Bei Aktien gilt das Motto: The Sky is the limit. Die Kurse können theoretisch unendlich steigen (aber wirklich nur theoretisch!). Praktisch flacht sich das Wachstum auch von Growth-Unternehmen ab; und sehr oft sorgen einzelne Aktien für herbe Enttäuschungen, einschließlich handfester Pleiten. Kurzum: Für Aufregung ist bei Aktien immer gesorgt!
Anleihen: Der spießige und verlässliche Aktienbruder
Anleihen in ihrer klassischen Form liefern dagegen ein komplettes Kontrastprogramm. Bei hochwertigen staatlichen Emittenten sind sie der Idee nach komplette Langweiler. Staaten nehmen bei Anleiheinvestoren Schulden auf, für die sie regelmäßig Zinsen entrichten. Am Ende der Laufzeit gibt es den geliehenen Betrag („die Hundert“) zurück.
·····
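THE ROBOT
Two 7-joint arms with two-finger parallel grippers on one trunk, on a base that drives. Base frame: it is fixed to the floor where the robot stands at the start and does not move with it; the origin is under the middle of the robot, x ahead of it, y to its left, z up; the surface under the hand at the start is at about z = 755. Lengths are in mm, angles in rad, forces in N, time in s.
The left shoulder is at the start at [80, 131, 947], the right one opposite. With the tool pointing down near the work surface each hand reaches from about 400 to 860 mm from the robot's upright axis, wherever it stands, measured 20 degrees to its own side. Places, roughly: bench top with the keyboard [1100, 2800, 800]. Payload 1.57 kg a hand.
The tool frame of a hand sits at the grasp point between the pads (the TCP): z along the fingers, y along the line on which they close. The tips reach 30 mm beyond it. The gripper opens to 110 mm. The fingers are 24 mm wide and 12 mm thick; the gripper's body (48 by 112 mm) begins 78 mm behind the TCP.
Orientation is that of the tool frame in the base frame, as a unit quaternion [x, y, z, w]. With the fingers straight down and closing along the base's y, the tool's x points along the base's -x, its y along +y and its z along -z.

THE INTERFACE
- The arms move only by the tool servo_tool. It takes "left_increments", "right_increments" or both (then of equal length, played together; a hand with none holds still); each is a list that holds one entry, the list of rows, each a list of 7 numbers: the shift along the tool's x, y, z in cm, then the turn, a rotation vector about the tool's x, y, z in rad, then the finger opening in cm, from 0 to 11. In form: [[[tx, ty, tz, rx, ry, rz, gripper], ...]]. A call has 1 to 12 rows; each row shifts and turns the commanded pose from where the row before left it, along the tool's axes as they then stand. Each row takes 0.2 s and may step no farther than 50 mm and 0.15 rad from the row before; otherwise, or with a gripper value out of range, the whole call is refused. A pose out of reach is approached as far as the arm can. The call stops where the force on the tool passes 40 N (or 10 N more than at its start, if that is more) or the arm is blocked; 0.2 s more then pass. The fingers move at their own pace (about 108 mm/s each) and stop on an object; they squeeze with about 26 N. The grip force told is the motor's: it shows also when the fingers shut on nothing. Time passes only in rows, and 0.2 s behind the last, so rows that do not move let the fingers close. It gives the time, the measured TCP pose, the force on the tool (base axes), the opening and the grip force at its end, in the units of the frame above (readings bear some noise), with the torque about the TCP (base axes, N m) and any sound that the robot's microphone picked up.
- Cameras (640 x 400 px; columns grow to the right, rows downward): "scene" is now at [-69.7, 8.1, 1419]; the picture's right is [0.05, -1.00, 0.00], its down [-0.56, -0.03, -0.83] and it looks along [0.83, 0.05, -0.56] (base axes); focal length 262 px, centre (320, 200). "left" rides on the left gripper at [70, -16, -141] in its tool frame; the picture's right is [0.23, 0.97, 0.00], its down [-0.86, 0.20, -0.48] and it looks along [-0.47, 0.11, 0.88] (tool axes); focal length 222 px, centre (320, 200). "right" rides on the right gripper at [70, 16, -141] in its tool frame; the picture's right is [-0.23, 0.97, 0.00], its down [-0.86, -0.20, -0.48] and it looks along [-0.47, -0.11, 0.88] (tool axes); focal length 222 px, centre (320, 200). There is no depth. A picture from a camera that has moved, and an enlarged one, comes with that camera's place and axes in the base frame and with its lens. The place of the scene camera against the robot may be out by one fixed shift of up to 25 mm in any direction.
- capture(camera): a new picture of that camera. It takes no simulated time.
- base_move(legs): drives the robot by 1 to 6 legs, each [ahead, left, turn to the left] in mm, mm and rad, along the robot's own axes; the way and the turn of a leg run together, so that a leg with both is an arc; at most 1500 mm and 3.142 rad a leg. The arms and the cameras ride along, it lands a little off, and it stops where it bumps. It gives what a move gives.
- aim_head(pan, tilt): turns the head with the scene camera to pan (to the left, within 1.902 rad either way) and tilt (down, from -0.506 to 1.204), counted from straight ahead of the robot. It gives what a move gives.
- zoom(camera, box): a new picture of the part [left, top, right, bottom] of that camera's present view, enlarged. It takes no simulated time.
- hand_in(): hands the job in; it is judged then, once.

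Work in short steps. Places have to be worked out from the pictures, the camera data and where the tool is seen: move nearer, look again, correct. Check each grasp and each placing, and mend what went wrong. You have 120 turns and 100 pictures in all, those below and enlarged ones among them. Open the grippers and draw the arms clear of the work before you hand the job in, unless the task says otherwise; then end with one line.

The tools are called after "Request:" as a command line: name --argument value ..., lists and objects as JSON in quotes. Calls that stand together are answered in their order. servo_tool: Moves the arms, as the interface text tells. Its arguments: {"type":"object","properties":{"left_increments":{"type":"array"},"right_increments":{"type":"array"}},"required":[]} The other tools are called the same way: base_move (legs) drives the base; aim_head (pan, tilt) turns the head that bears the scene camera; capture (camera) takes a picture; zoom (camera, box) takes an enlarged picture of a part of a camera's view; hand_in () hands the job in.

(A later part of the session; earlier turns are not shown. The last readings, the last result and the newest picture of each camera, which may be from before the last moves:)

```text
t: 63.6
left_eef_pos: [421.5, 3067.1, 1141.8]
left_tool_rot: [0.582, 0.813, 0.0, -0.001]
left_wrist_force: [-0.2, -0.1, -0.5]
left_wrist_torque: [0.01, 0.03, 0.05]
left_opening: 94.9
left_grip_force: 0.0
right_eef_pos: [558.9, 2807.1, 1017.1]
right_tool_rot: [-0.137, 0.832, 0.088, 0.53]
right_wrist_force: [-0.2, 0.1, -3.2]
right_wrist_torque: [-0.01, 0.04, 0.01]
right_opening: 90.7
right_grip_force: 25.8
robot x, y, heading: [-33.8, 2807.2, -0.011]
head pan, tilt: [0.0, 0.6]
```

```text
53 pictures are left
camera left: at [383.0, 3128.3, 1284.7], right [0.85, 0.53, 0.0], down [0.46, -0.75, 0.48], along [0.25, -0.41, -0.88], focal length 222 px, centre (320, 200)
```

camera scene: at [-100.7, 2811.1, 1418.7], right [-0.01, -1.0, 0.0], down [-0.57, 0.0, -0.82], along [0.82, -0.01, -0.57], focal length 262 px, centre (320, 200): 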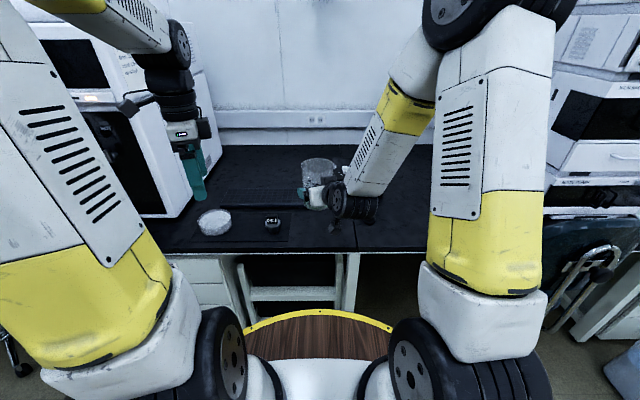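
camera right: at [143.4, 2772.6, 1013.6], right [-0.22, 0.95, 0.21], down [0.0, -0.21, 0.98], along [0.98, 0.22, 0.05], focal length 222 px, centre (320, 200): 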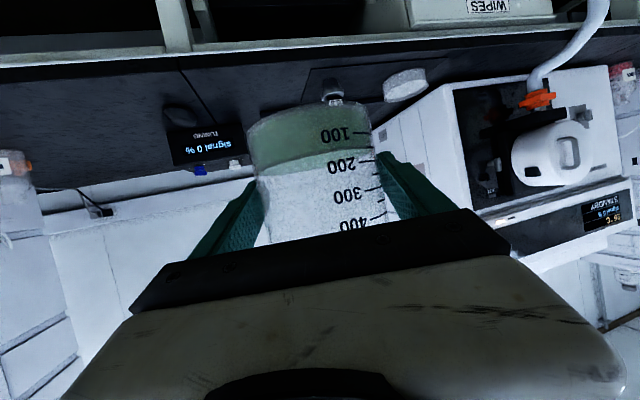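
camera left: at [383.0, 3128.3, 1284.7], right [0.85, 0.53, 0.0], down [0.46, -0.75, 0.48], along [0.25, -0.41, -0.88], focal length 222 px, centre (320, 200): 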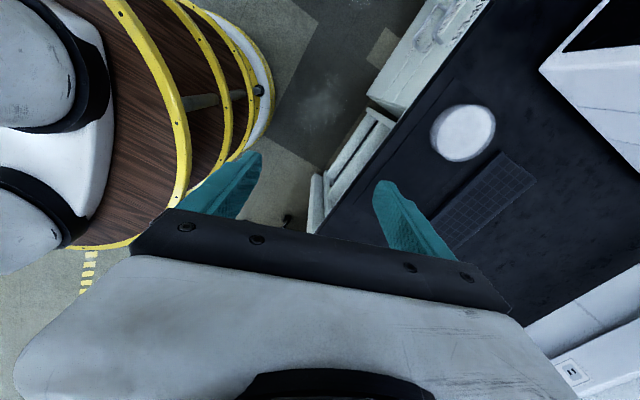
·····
Aus diesem Grund werden Anleihen nach der klassischen Lehre als Sicherheitsbausteine in Wertpapierdepots eingesetzt. Sie liefern Stabilität und balancieren im Idealfall die Aktienrisiken aus. Anleger wissen im Vorhinein, was sie erwartet: der Zins und die Rückzahlung des Nennwerts der Anleihe. Wer direkt in eine Anleihe investiert, braucht sich um nichts als das Ausfallrisiko zu sorgen, wenn seine Finanzplanung planmäßig verläuft.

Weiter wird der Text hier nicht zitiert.